I don’t know if it’s because I’m trying especially hard, but the bionic font is startlingly good. It’s less like reading and more like being punched in the face with letters, letters that jar my brain to fill in the partially formed words into fully formed ones. I’m finding I’m processing text more quickly and retaining more information. Still, bionic is not the most enjoyable reading experience. It’s like having your favourite album played to you in spliced chunks – making everything sound like Pink Floyd.

Casutt says he has overseen a study involving 12 readers who were asked to read a text in bionic and ordinary text like what you’re reading now. Casutt concedes that the results from his tests are not clear but claims most subjects reported that bionic had a positive effect on reading (whereas a minority reported feeling “disturbed”).
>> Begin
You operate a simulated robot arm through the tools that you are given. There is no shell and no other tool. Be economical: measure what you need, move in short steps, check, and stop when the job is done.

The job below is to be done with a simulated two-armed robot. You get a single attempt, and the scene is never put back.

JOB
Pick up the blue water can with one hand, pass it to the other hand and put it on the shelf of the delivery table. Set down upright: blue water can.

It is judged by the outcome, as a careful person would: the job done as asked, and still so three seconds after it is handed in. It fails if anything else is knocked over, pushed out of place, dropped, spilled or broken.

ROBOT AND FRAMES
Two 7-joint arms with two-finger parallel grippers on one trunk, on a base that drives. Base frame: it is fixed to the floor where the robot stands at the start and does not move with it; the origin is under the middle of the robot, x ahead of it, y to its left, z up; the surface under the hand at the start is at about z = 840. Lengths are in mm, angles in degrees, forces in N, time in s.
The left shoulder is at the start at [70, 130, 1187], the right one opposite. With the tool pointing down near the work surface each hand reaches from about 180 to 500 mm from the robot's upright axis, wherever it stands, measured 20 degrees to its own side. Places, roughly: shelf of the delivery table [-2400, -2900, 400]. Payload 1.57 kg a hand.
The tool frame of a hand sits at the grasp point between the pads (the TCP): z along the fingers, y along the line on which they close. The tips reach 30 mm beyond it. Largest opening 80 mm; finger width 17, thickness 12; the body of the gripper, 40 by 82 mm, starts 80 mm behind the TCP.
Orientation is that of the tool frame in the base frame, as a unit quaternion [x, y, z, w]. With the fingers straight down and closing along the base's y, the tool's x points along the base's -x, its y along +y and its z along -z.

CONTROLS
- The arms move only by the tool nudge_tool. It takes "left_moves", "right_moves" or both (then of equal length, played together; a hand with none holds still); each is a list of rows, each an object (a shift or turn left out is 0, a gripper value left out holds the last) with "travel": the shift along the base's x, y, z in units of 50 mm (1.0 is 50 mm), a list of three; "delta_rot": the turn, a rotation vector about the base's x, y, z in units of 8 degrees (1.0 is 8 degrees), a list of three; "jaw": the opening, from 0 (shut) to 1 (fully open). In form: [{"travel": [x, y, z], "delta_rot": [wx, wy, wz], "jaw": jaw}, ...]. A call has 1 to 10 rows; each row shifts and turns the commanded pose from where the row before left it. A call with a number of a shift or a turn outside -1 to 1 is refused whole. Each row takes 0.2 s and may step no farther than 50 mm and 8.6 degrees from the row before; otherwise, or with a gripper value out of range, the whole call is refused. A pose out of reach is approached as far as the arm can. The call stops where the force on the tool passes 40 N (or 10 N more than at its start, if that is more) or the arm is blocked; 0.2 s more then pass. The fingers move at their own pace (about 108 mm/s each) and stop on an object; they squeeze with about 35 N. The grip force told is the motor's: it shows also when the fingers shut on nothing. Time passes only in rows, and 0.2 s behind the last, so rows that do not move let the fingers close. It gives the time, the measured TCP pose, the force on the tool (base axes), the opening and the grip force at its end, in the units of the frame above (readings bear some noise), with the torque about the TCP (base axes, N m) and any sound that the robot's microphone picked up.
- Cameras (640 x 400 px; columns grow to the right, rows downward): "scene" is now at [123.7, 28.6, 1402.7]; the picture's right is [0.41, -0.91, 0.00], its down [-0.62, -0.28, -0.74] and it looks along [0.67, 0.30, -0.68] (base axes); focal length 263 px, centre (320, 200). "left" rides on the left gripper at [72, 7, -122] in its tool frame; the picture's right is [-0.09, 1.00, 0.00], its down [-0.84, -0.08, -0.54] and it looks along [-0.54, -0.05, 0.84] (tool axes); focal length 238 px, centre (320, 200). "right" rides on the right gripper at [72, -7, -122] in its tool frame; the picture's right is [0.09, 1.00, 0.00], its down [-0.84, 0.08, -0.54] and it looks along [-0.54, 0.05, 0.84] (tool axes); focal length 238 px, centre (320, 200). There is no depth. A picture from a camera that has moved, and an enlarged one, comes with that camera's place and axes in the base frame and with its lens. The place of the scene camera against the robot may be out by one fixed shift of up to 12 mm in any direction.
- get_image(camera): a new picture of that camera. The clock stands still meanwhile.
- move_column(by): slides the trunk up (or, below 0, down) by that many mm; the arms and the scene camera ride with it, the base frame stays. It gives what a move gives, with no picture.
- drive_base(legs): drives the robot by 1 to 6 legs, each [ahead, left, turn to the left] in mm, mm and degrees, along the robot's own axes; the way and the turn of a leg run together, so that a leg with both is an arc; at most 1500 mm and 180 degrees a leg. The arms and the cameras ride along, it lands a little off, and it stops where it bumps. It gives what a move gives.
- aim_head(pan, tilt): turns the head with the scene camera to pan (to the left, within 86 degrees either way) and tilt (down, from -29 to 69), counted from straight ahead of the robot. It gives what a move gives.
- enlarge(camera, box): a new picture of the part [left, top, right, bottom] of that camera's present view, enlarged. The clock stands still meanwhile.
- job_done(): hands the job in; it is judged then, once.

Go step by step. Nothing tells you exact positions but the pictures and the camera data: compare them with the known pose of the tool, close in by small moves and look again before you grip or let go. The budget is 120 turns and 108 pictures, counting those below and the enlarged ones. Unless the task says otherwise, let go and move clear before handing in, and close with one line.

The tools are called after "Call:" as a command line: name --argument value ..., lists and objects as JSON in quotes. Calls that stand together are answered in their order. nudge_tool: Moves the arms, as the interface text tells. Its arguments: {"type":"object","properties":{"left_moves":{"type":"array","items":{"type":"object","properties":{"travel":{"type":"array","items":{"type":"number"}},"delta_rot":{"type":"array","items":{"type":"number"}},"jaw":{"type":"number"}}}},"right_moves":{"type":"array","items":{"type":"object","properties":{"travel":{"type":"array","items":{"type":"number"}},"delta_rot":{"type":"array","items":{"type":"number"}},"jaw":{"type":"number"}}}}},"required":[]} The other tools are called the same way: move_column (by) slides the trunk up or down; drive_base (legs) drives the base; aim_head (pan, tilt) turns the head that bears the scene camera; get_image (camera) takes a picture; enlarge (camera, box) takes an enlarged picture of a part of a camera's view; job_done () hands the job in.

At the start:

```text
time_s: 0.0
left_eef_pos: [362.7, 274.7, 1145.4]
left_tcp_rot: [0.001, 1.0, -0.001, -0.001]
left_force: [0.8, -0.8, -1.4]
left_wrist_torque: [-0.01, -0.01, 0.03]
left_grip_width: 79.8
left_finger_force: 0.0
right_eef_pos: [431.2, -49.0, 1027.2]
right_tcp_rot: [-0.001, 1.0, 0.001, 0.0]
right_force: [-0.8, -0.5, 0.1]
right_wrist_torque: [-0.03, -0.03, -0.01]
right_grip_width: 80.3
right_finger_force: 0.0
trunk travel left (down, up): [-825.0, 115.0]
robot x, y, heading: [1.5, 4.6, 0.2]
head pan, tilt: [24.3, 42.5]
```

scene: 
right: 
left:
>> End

In a way, some novels are already made for the ADHD brain. Books should encourage a wandering mind. Inspire rumination. Prose like Margaret Atwood’s fizzes and pops, but there are other moments where it lilts and glides; you put it down, and reflect and grow. Readers would miss that if they read through the bionic lens, where everything becomes supercharged as if the writer was scribbling during a massive speed binge. Still, it would improve Wuthering Heights.

And bionic reading could have benefited me at school on the occasions when my art and design teacher made me read a textbook detailing the many, many shades of colour on the graphite pencil scale. Maybe I wouldn’t have torn pages from it and sent rude messages to classmates via paper plane … On second thoughts, I almost certainly would have.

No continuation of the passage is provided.